## START SOURCE DATA

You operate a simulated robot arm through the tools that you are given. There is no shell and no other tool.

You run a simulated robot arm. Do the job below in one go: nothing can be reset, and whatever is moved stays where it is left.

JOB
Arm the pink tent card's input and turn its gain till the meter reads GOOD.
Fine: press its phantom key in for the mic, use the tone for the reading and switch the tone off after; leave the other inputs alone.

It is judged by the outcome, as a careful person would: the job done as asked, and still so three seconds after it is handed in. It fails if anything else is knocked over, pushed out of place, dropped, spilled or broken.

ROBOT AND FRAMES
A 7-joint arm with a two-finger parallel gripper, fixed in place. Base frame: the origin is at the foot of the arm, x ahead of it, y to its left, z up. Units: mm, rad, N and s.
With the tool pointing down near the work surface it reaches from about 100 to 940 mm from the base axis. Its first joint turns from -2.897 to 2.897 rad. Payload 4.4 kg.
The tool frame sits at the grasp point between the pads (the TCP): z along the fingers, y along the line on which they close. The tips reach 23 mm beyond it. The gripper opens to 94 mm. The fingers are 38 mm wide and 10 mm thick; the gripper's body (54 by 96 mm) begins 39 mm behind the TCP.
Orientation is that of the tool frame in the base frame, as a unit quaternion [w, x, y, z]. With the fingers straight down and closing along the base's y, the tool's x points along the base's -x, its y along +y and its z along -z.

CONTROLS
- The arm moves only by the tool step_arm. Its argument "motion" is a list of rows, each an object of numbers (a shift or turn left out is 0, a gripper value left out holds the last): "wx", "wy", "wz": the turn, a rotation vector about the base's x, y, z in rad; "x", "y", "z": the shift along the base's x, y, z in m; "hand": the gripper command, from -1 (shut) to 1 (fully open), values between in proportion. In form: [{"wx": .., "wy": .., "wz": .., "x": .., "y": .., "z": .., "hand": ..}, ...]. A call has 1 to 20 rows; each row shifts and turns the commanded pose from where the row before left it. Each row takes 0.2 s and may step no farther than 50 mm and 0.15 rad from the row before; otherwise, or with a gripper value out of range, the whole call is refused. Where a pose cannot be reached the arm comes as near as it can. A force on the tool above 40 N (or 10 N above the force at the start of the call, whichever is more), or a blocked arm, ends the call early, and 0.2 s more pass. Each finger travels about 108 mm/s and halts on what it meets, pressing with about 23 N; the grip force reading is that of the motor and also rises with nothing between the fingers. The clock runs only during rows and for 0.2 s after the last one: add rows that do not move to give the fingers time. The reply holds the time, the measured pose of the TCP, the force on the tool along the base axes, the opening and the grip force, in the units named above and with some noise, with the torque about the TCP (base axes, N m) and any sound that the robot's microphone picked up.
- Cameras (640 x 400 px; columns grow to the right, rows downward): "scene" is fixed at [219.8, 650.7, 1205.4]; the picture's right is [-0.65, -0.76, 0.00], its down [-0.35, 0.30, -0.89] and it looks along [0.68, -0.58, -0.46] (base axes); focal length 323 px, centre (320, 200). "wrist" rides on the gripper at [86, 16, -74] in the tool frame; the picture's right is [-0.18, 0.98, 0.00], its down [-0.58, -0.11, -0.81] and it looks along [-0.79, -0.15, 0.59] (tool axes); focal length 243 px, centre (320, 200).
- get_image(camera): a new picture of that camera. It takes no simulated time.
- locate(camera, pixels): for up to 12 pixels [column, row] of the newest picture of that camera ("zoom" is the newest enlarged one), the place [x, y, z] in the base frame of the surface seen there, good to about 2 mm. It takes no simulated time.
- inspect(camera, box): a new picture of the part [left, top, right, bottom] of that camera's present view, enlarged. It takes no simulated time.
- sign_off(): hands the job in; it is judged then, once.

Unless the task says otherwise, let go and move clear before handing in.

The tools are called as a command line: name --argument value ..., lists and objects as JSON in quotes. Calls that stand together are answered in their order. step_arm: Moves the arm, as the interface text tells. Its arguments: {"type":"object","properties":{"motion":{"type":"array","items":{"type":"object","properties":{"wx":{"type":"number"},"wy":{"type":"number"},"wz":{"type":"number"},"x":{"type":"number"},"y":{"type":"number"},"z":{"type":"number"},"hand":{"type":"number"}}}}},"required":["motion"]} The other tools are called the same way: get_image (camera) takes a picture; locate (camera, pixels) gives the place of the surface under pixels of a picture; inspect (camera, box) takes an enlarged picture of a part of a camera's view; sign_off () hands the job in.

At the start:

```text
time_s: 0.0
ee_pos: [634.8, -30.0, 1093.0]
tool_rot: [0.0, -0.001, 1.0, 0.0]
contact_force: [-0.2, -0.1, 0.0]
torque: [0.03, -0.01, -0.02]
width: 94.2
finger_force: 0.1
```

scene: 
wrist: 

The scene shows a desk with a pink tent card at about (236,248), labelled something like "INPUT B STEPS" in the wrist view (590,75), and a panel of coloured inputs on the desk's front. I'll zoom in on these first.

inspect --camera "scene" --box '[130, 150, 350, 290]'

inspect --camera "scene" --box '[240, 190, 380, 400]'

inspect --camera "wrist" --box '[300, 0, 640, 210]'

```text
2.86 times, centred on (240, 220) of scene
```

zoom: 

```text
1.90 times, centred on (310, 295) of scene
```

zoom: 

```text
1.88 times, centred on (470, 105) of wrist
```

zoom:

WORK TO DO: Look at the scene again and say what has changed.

## END SOURCE DATA

Every line above that contains the word "joint" should be reported.

FINISHED TASK:
A 7-joint arm with a two-finger parallel gripper, fixed in place. Base frame: the origin is at the foot of the arm, x ahead of it, y to its left, z up. Units: mm, rad, N and s.
With the tool pointing down near the work surface it reaches from about 100 to 940 mm from the base axis. Its first joint turns from -2.897 to 2.897 rad. Payload 4.4 kg.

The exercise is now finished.